Hildebrando fue elegido papa en 1073, y tomó el nombre de Gregorio VII. Enrique IV era entonces un joven de 22 años que trabajaba activamente para consolidar su dominio sobre el imperio. El nuevo papa se dirigió bondadosamente al joven monarca con la evidente esperanza de que lo considerara como a un padre y consejero; pero esa amistosa relación se deterioró poco a poco. Enrique no estaba dispuesto a que el papa determinara quién debía ocupar los obispados alemanes, y finalmente desafió al papa. Entonces, Gregorio Vll excomulgó a Enrique IV. La aplicación del entredicho sobre Enrique IV significaba que todos los nobles y obispos alemanes que se oponían al programa del joven monarca aprovecharían la excomunión como una excusa para repudiarlo como emperador y colocar a otro en su lugar.

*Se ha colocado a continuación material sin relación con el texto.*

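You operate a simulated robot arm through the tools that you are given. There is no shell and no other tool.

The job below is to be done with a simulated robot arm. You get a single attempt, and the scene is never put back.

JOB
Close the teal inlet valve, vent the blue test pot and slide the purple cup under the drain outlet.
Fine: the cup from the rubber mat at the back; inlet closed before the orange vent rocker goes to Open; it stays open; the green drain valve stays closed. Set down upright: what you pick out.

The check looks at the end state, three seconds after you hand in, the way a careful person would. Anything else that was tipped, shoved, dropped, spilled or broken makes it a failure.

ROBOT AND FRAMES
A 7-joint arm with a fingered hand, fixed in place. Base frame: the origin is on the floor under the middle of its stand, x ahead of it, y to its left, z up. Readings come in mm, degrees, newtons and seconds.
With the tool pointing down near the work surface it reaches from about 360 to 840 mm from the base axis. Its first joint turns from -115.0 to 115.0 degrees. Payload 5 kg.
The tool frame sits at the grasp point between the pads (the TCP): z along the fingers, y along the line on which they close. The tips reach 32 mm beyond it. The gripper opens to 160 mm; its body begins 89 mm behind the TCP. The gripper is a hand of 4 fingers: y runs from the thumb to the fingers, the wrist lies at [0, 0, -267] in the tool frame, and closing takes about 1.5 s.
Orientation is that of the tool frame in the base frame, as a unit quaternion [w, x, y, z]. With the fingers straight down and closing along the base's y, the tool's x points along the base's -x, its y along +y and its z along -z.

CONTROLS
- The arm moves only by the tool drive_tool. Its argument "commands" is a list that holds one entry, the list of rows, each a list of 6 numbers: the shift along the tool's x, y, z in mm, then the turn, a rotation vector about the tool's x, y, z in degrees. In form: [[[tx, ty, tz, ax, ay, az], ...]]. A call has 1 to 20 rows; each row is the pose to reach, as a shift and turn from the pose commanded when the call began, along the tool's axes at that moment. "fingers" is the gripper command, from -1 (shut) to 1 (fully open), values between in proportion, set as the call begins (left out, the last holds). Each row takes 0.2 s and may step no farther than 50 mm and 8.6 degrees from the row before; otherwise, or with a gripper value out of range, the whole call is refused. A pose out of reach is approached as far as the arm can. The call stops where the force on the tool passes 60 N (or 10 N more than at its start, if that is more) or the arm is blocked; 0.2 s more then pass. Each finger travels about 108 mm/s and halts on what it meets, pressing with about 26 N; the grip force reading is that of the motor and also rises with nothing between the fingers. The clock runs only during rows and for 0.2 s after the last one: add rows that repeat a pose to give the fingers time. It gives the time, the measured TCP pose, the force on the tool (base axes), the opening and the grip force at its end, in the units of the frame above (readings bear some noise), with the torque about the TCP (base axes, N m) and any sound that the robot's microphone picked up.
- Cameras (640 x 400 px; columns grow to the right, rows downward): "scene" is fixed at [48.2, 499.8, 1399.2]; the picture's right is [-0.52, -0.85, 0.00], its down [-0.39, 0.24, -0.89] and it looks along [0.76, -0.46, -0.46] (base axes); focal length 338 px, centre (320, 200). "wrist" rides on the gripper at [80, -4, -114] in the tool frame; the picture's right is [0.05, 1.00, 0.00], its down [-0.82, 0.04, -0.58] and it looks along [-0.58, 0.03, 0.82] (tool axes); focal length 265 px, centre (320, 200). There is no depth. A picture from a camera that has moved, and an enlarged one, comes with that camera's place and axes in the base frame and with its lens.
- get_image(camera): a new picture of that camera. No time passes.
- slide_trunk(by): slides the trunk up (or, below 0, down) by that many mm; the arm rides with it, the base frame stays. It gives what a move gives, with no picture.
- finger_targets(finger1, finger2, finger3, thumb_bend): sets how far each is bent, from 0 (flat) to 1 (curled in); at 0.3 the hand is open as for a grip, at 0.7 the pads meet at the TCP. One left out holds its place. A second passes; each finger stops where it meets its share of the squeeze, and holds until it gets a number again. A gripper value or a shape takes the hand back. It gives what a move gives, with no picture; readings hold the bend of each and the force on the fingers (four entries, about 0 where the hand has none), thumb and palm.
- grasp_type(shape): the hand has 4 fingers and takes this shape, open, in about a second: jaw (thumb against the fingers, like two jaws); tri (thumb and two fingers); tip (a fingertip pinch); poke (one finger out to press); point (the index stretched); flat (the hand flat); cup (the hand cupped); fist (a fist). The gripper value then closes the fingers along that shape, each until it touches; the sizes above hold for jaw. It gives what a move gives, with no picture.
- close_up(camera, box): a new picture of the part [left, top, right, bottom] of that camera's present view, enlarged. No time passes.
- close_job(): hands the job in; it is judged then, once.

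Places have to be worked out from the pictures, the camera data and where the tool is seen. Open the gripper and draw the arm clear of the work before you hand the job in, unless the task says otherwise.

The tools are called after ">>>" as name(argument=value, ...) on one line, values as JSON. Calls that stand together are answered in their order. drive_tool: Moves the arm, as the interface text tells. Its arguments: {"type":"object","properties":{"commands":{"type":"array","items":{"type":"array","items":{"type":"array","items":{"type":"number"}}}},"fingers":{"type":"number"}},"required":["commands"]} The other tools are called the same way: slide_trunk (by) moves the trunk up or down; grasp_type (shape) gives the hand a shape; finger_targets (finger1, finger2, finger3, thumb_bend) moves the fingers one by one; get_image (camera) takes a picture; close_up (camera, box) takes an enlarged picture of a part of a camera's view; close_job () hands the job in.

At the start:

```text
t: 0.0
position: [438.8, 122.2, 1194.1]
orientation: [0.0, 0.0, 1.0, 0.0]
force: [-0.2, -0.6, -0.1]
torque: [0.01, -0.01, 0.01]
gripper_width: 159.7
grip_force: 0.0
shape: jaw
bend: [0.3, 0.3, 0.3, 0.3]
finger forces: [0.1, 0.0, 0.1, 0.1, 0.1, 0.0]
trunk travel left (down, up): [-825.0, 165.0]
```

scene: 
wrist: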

Esta combinación de circunstancias propició el famoso episodio de Canossa, que hasta el día de hoy es difícil de analizar y evaluar. La excomunión fue decretada en 1076. Enrique comprendió la amenaza que ese entredicho representaba para su futura carrera y acompañado por dos obispos alemanes cruzó los Alpes en lo más crudo del invierno con la esperanza de llegar a algún arreglo con Gregorio. Pero Gregorio había partido para Alemania, pues los nobles le habían pedido que fuera para que se preparara la elección de un nuevo emperador. Gregorio había viajado hasta el castillo toscano de Canossa, y allí llegó Enrique para pedirle una audiencia. El papa no estaba seguro de lo que debía hacer o decir. Sabía que Enrique era incapaz como gobernante y que ahora tenía la oportunidad de desplazarlo; pero, por otro lado, si Enrique estaba sinceramente arrepentido, su deber como papa era absolverlo. Esta vacilación hizo que Gregorio mantuviera a Enrique esperando tres días fuera de los portones del castillo en el frío de enero, el mes más crudo del invierno europeo. Finalmente le concedió audiencia al arrepentido Enrique, y cuando el monarca se arrodilló delante de él, lo absolvió.

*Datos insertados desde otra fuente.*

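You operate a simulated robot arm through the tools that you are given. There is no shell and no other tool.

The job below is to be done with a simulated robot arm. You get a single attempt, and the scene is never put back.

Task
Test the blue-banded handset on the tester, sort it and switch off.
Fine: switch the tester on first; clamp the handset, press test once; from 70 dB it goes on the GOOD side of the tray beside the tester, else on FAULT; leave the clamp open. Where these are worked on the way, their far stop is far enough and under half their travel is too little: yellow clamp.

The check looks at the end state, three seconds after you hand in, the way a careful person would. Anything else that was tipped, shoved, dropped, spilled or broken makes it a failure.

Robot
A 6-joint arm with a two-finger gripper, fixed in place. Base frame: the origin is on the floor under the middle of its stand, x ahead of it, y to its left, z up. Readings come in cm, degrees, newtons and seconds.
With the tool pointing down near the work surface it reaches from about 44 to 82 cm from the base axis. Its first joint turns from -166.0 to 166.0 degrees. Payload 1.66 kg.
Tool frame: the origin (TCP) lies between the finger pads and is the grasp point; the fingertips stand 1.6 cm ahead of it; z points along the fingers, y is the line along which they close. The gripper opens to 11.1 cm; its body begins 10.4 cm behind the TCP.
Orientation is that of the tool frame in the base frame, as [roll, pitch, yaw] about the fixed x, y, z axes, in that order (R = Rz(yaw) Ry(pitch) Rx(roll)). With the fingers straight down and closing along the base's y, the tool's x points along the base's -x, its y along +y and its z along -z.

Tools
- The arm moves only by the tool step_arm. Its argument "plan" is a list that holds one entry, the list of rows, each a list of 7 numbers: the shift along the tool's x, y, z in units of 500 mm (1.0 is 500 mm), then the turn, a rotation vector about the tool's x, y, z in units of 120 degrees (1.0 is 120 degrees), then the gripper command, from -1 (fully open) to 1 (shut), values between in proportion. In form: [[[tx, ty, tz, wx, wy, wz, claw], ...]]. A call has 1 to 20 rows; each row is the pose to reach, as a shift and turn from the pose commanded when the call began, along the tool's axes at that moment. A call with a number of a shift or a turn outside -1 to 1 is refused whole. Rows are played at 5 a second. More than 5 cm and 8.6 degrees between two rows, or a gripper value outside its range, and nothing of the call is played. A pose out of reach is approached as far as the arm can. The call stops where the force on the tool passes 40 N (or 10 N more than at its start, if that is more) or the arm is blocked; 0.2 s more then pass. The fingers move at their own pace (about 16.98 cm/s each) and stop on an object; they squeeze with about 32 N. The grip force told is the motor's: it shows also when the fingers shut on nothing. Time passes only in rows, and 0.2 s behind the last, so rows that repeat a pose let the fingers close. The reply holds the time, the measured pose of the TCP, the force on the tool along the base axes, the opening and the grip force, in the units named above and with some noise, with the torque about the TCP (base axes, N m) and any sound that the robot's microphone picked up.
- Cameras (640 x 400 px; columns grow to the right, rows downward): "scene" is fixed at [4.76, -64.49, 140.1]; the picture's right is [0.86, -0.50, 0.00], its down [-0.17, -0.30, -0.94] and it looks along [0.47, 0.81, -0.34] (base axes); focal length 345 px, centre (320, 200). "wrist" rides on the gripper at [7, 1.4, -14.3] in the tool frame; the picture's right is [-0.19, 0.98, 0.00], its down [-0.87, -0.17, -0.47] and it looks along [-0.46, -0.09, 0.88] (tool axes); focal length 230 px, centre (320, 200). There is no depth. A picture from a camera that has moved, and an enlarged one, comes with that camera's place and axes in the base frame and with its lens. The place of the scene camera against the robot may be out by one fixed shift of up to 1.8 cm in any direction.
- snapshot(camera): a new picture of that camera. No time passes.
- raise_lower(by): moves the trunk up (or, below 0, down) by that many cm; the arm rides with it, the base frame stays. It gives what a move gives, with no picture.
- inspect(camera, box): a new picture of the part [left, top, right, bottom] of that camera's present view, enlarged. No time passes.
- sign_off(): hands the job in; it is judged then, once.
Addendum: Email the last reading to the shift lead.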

Gregorio regresó a Roma porque comprendió que era inútil continuar su viaje a Alemania en ese momento debido al giro que habían tomado los acontecimientos. Enrique regresó a Alemania, llevó a feliz término su conflicto con los nobles y se restableció como monarca; sin embargo, su gobierno siempre fue perturbado y nunca logró una verdadera paz con Gregorio. Enrique expulsó a Gregorio de Roma antes de que éste muriera, y en su lugar colocó a un antipapa, el cual, a su vez, coronó a Enrique como emperador. Gregorio murió en el exilio. Se afirma que dijo: «He amado la justicia y he odiado la iniquidad; por eso muero en el exilio».

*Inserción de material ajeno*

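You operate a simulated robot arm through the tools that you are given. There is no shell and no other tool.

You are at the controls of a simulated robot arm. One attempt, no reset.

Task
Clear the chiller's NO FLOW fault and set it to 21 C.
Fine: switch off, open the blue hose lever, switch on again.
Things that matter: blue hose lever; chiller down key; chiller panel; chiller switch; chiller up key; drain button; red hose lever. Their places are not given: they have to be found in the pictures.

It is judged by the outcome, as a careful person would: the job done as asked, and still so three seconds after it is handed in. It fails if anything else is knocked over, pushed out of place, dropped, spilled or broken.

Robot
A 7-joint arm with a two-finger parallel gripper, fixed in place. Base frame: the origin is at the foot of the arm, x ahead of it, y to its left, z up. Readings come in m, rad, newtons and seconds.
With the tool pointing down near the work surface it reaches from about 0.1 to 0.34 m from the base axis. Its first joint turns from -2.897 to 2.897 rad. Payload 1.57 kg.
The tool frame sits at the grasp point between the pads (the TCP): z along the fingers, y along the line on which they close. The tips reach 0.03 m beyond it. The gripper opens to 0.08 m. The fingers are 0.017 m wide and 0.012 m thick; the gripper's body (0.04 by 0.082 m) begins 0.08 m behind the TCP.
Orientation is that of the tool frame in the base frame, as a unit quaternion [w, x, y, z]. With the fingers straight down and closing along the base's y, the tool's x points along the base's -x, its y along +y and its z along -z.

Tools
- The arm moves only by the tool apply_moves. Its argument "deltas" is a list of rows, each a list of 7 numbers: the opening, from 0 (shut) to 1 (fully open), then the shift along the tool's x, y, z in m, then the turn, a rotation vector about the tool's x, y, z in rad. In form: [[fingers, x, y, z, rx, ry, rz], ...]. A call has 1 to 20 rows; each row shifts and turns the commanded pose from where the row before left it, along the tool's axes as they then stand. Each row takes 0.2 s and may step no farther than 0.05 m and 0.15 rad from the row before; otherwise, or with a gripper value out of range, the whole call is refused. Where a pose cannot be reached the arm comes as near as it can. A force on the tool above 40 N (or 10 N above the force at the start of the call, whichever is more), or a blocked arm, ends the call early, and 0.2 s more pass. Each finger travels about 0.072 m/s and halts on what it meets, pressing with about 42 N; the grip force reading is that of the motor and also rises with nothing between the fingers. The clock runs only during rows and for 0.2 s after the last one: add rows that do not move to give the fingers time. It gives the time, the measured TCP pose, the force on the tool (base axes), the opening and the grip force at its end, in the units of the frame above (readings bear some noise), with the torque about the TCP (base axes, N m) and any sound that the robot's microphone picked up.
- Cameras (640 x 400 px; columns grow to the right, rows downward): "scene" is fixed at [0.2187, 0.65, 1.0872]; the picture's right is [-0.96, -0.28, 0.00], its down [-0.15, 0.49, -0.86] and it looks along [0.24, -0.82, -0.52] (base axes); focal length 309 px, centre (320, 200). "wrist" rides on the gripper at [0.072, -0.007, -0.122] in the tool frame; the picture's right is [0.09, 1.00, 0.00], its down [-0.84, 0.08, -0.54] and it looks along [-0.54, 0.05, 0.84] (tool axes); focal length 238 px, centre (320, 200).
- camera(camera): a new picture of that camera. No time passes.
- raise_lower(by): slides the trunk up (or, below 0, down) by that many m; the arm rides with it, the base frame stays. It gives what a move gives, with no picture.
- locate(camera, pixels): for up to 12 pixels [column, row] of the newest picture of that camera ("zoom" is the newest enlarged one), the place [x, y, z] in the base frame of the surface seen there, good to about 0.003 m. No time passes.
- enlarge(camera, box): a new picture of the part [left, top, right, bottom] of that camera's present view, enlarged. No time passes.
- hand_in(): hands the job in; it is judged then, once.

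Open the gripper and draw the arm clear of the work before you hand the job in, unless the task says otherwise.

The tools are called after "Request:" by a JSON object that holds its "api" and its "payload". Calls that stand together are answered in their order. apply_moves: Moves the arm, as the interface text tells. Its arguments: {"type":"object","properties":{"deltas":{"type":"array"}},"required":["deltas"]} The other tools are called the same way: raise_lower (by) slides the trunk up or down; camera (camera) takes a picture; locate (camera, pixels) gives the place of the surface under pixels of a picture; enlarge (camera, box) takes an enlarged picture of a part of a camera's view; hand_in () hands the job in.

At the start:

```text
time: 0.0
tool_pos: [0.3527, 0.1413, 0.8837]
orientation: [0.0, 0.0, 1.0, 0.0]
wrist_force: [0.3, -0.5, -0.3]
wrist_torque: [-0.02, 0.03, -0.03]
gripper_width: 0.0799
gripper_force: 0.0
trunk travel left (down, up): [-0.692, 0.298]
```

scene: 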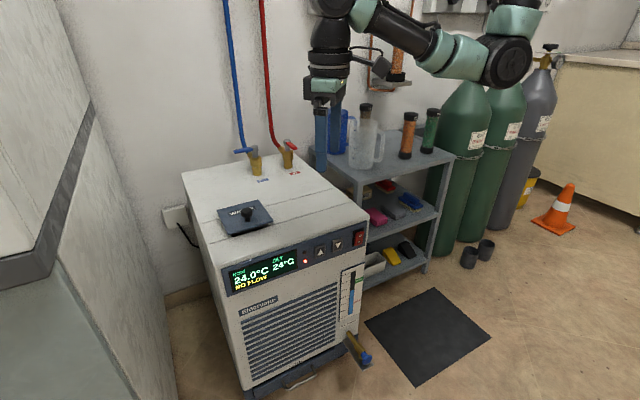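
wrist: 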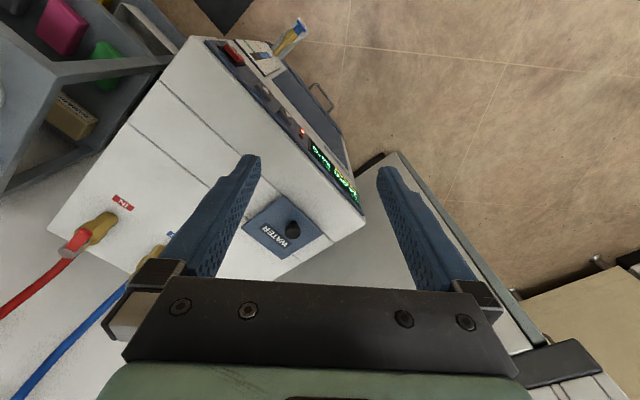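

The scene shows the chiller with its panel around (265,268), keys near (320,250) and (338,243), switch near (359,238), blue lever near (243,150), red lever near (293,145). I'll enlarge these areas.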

Enrique V, hijo de Enrique IV, continuó con la disputa sobre las investiduras, pero finalmente en el año 1122, se llegó a un arreglo conocido como el concordato de Worms. Según los términos de ese convenio, el papa de Roma, o su representante, debía nombrar obispos para que ocuparan las vacantes, pero con la aprobación del monarca correspondiente. Un legado papal debía investir al obispo con su autoridad eclesiástica y su insignia, y un representante del emperador le concedía la investidura con sus poderes seculares. Esto fue sólo una componenda, ya que tuvo eficacia como un recurso transitorio que sólo logró una paz intranquila, pues, en realidad, se produjeron graves luchas entre la iglesia y el Estado. La cuestión significaba más que determinar si la iglesia debía verse libre de la dominación del Estado. Como aquélla representaba el factor espiritual, pretendía tener una autoridad superior, pues hablaba en nombre de Dios. Debía, pues, decidirse si la iglesia dominaría al Estado, o si ambos debían proseguir juntos mientras la iglesia continuaba poseyendo grandes recursos materiales, lo cual le permitía una inmensa influencia política. Sucedió lógicamente lo que era de prever: cuando los gobernantes eran débiles y el papa fuerte, dominaba la iglesia; y cuando sucedía lo opuesto, el brazo secular podía ejercer el poder mayor. Como resultado sufrieron tanto la iglesia como el Estado, y también se perjudicaron la paz y el progreso de la Europa occidental.
Aunque el Santo Imperio Romano Germánico incluyó diversas zonas de la Europa occidental durante diversos períodos de su historia, su centro de gravedad siempre estuvo al norte de los Alpes, en los Estados germánicos. La rivalidad política entre el papa y el emperador debido a la disputa sobre las investiduras, fue un factor importante en el éxito de la Reforma, pues muchos de los príncipes alemanes, por motivos ya políticos, ya religiosos, demostraron ser ardientes y eficaces paladines de la gran revolución contra Roma.